▶ _YOUR INSTRUCTIONS_
Keep only the lines from the top of the listing through the one with "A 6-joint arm", and reproduce them unaltered. The answer is a JSON array that holds each line as a string and skips blank lines.

╭──

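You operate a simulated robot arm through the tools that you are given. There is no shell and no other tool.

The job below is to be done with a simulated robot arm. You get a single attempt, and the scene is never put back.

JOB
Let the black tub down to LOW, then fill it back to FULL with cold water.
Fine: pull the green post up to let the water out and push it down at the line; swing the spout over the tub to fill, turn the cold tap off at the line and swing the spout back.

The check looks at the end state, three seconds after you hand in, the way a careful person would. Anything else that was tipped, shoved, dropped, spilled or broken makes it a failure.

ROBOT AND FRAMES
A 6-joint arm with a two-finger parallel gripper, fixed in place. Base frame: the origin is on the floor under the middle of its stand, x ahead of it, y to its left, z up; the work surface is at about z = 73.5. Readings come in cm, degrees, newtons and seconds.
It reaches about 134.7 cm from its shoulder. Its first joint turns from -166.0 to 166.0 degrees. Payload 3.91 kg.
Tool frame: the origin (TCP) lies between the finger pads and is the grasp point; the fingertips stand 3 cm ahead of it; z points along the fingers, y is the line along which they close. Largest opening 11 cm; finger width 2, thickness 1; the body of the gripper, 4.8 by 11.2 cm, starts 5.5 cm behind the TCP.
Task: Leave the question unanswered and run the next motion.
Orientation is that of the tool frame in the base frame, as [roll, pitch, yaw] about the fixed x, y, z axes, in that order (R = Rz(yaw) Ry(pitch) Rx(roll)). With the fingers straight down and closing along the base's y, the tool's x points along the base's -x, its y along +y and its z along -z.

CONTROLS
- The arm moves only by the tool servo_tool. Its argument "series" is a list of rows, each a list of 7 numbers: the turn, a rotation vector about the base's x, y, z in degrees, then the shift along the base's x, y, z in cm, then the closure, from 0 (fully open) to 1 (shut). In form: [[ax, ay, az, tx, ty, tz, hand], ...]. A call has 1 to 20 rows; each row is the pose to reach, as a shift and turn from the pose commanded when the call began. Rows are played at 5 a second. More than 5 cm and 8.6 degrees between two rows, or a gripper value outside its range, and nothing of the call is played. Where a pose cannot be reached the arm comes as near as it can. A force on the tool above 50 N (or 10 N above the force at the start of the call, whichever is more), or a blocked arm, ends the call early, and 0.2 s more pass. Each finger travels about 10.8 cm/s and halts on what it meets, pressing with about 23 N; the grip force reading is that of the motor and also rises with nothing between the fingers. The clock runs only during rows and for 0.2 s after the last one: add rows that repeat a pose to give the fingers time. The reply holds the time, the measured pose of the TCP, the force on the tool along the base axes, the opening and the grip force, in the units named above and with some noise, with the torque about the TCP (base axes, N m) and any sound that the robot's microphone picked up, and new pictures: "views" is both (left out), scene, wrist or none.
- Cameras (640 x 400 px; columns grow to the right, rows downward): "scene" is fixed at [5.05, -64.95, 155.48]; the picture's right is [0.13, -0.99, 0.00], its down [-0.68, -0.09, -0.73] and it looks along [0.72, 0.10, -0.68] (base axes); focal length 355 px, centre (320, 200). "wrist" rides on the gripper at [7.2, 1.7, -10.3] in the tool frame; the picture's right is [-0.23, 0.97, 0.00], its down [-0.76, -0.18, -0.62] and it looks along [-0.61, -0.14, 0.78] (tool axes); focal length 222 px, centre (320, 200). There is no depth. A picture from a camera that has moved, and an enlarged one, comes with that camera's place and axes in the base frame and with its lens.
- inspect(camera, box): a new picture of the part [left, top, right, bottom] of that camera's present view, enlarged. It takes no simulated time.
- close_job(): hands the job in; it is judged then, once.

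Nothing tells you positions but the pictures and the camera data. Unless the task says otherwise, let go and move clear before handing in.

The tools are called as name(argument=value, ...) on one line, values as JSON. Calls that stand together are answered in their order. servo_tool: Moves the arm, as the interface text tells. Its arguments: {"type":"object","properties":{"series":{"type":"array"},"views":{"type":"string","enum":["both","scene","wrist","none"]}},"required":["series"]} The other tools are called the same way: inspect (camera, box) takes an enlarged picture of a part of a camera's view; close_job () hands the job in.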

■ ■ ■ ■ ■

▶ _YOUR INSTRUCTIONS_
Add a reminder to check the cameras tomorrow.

╰──

▶ _ANSWER FOR THE TASK_
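[
  "You operate a simulated robot arm through the tools that you are given. There is no shell and no other tool.",
  "The job below is to be done with a simulated robot arm. You get a single attempt, and the scene is never put back.",
  "JOB",
  "Let the black tub down to LOW, then fill it back to FULL with cold water.",
  "Fine: pull the green post up to let the water out and push it down at the line; swing the spout over the tub to fill, turn the cold tap off at the line and swing the spout back.",
  "The check looks at the end state, three seconds after you hand in, the way a careful person would. Anything else that was tipped, shoved, dropped, spilled or broken makes it a failure.",
  "ROBOT AND FRAMES",
  "A 6-joint arm with a two-finger parallel gripper, fixed in place. Base frame: the origin is on the floor under the middle of its stand, x ahead of it, y to its left, z up; the work surface is at about z = 73.5. Readings come in cm, degrees, newtons and seconds."
]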